Women comprise nearly half of informal sector workers, data from new national portal shows
Workers who have registered so far belong to diverse occupations, such as construction, apparel manufacturing, fishing, gig and platform work, street vending as well as domestic work.
Nearly half of 40 million workers of the country’s informal economy registered on a recently launched national portal are women, and most workers regardless of gender are from disadvantaged castes, official data that shines new light on India’s invisible unorganised labour force shows.

Trends in registrations of poor, mostly migrant workers, suggest that there could be as many women in the labour pool as men, or even more, a fact hitherto unbeknownst to policymakers.
The countrywide registration drive is aimed to count all such workers who lose out on social security benefits because they are undocumented.
In 2020, India saw a reverse migration of millions thousands of such workers from industrial and urban centres back to villages under distressful conditions when the government clamped a stringent lockdown to control the pandemic’s first wave.
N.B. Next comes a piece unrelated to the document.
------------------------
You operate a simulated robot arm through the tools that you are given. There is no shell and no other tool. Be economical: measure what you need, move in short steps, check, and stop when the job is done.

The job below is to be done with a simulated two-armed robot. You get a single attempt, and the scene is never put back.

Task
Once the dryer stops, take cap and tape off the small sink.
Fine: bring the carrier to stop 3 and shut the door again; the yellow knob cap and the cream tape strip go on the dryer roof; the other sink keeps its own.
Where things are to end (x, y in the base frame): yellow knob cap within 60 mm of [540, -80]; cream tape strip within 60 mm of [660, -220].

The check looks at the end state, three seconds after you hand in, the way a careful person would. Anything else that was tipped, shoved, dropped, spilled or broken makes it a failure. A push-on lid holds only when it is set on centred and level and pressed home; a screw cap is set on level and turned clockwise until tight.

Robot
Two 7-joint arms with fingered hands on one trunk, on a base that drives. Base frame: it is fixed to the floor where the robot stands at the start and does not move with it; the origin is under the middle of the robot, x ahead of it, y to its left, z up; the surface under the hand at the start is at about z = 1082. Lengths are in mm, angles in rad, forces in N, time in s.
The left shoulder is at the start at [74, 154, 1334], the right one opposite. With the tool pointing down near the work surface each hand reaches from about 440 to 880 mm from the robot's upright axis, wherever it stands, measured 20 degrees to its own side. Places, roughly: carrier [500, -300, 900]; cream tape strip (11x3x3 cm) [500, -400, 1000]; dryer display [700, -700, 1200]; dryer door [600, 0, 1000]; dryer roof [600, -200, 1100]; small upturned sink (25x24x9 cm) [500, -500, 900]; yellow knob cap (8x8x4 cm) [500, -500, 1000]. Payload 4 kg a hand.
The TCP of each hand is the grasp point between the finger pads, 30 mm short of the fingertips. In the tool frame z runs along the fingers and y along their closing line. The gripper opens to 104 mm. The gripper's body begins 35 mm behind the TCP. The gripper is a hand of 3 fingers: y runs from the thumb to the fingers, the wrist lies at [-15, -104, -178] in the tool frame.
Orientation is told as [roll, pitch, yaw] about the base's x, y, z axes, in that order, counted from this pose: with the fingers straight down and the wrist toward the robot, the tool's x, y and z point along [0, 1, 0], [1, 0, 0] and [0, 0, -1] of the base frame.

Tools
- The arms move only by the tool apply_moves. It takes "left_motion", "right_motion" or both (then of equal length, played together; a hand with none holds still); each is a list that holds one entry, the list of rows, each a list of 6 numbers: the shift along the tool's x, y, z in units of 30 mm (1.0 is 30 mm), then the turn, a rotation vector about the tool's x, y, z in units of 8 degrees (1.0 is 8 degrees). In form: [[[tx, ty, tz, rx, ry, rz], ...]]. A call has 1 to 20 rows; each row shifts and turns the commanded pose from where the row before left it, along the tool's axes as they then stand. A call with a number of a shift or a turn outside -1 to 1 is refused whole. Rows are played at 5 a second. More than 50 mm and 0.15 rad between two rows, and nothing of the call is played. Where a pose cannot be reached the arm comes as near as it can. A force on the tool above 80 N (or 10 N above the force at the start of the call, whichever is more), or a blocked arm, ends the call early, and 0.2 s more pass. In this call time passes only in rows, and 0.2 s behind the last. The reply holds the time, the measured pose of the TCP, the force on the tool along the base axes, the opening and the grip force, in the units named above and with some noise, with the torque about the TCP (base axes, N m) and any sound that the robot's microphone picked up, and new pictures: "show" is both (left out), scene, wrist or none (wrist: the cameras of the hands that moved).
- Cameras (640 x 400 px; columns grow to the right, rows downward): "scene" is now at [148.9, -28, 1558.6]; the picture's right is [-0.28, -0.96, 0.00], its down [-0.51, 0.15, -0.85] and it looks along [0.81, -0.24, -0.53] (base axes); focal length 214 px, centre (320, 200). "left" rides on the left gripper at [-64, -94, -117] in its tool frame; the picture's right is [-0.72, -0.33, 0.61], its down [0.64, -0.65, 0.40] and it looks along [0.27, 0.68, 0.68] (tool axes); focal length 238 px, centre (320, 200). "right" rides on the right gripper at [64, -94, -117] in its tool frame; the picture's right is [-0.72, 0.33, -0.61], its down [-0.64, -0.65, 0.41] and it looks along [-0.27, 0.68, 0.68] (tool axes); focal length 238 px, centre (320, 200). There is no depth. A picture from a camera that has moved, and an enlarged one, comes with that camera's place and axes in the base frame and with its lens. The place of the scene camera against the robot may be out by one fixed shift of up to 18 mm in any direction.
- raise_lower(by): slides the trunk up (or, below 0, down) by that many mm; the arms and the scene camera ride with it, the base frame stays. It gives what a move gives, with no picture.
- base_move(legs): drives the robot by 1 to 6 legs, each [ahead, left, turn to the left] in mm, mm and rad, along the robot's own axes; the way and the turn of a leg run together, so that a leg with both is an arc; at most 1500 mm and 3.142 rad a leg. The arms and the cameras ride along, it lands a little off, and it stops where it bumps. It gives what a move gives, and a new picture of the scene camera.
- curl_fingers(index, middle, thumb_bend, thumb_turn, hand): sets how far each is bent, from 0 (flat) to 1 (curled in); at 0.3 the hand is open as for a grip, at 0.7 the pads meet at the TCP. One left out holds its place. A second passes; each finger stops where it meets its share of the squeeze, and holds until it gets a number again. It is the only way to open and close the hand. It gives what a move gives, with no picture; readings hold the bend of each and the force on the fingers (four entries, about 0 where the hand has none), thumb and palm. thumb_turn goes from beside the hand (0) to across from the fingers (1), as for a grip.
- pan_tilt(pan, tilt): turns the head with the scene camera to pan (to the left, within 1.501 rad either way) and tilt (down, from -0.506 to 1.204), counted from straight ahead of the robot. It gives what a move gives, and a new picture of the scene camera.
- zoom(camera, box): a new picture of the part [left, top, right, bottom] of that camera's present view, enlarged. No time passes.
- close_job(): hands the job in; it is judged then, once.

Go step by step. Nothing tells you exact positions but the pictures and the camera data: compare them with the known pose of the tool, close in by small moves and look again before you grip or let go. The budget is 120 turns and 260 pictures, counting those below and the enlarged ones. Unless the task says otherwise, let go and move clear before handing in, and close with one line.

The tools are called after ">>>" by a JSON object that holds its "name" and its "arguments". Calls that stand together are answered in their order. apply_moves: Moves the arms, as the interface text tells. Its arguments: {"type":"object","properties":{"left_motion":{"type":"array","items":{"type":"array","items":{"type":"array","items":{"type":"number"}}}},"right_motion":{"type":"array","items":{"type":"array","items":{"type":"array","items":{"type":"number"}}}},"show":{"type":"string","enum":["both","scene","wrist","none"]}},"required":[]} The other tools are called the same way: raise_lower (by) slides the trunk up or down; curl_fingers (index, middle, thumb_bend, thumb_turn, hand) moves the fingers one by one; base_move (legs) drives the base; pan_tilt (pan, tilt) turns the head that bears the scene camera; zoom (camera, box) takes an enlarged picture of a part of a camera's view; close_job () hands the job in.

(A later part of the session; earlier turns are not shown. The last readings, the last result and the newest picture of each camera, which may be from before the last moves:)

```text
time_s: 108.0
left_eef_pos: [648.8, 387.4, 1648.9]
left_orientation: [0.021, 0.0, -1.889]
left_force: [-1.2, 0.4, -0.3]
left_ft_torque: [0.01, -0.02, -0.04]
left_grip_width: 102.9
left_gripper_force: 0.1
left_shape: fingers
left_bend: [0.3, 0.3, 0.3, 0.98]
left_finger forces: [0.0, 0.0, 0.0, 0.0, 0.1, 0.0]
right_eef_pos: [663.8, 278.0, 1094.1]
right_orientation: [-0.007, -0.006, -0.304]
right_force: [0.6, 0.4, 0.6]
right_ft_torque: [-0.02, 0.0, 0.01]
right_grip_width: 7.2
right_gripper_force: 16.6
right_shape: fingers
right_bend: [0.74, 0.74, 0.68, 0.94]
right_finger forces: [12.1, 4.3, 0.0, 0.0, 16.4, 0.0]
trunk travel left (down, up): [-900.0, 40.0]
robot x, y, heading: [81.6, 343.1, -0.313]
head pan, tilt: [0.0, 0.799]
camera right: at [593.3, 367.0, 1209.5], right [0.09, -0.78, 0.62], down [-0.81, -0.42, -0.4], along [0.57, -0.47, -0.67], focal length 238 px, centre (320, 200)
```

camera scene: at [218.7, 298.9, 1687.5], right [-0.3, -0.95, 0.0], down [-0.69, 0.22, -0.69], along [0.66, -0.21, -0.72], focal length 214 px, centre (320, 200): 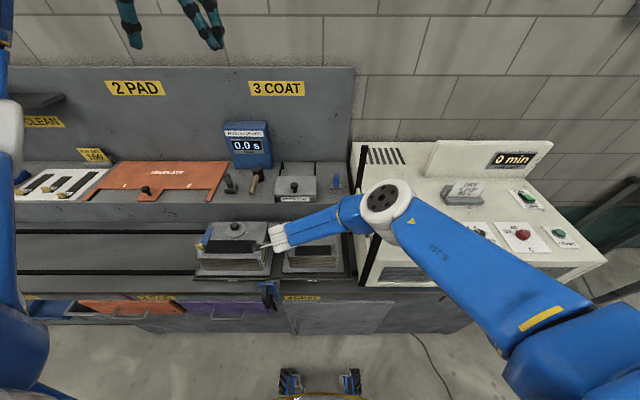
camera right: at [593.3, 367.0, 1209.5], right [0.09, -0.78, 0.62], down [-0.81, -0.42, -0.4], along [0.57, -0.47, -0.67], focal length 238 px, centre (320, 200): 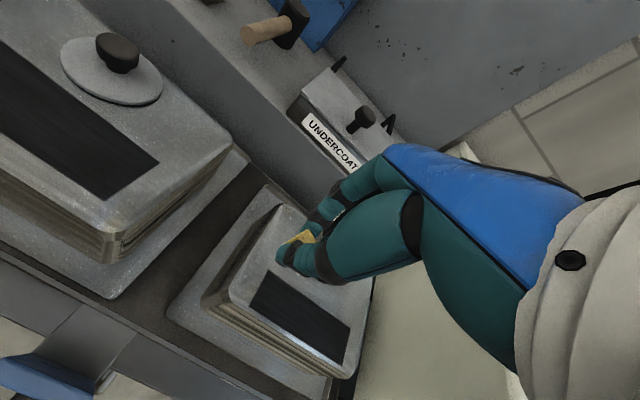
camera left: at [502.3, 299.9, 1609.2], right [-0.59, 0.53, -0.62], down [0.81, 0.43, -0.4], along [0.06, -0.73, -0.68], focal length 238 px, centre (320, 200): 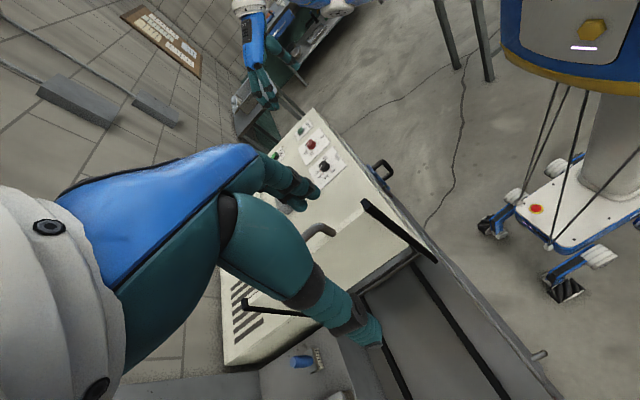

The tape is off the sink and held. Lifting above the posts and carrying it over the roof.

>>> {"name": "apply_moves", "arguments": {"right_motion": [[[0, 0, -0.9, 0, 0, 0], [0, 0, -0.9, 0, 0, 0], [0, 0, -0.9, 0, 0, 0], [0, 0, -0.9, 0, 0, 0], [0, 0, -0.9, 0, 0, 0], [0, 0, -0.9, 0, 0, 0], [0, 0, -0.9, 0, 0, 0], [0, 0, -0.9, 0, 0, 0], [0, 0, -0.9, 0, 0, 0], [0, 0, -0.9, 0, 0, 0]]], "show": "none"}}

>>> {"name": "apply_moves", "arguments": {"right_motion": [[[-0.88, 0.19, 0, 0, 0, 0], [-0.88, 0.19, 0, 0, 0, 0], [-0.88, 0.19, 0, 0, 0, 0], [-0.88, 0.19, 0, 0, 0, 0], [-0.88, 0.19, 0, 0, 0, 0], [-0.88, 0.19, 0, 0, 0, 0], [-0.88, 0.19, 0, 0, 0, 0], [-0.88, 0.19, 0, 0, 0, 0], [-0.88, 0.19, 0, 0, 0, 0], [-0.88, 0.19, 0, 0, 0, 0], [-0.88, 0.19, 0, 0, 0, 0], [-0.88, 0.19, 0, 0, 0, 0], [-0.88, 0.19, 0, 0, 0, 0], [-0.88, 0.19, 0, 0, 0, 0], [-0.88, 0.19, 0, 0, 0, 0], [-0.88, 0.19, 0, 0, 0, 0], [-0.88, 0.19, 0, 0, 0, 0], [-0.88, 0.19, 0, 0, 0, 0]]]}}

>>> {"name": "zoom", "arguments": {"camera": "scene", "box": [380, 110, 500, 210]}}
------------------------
The government wasn’t able to respond with any immediate help because there was no database of who these people were. The then labour minister, Santosh Gangwar, told Parliament in September 2020 that there was no data on how many migrant workers left cities or how many died en route their homes.
The migrant workers’ portal is supposed to address this gap. It is a joint venture between the labour and employment ministry and common service centres (CSC) run by the electronics and information technology ministry.
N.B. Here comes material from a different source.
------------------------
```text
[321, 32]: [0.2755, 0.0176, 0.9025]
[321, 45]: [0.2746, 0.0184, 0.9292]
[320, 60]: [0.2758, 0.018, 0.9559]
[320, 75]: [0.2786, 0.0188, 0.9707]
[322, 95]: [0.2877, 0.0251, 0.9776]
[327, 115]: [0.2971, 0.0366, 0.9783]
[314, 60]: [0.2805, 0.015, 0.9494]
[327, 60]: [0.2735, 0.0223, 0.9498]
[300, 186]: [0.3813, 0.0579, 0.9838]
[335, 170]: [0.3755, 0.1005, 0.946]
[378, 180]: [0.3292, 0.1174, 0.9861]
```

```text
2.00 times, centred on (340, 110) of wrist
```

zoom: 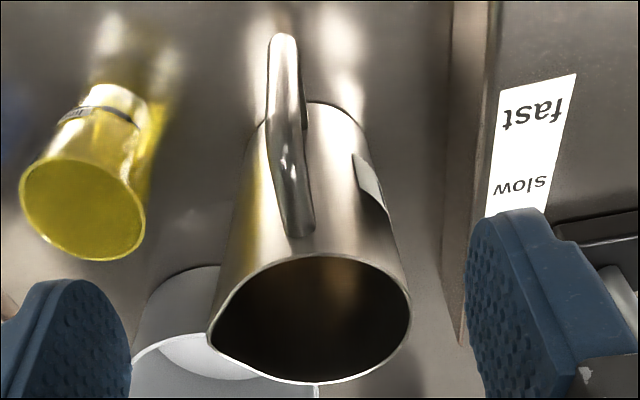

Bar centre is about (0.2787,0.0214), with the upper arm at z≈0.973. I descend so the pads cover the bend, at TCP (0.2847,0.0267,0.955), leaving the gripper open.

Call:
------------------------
Workers who have registered so far belong to diverse occupations, such as construction, apparel manufacturing, fishing, gig and platform work, street vending as well as domestic work.
“In some of these sectors, an overwhelming proportion of migrant workers are also engaged. All unorganized workers. including migrant workers, can now take the benefits of various social security and employment-based schemes through registration on the e-Shram portal,” an official said, requesting anonymity.
Lack of data on informal economy workers mean that few benefit from labour welfare schemes. Data from the portal show that 50.02% registrations are women.
A nearly equal proportion of men and women have been registering themselves, the labour ministry official cited above said.
“The trends show that women workers make up one half of the informal labour force. This is significant simply because we didn’t know this and women-specific policies, such as maternity and child care benefits aren’t available to these workers,” said Gopal Renjen, the CEO of Staffing Solutions Pvt Ltd.
Renjen said a women-led informal workforce could be a possibility and gender and caste compositions of further registration should be monitored to appropriate policies.
Around 65.68% of workers who have enrolled so far are in the 16-40 age group, pointing to a younger labour pool. They mostly belong to backward social categories. Workers from other backward classes (OBC) make up 43% of such workers, while 23% and 7% belong to Scheduled Castes and Scheduled Tribes, respectively.
The registrations enable unorganised workers to receive a digital card and a universal account number for social-security benefits. Such workers are eligible to get ₹200,000 for injury due to accidents and on death or permanent disability and ₹100,000 on partial disability.
While there are no official estimates of migrant workers, a novel statistical tool developed by former chief economic adviser Arvind Subramanian had revealed an annual “interstate migrant population of about 60 million and an interdistrict migration as high as 80 million” between 2001 and 2011.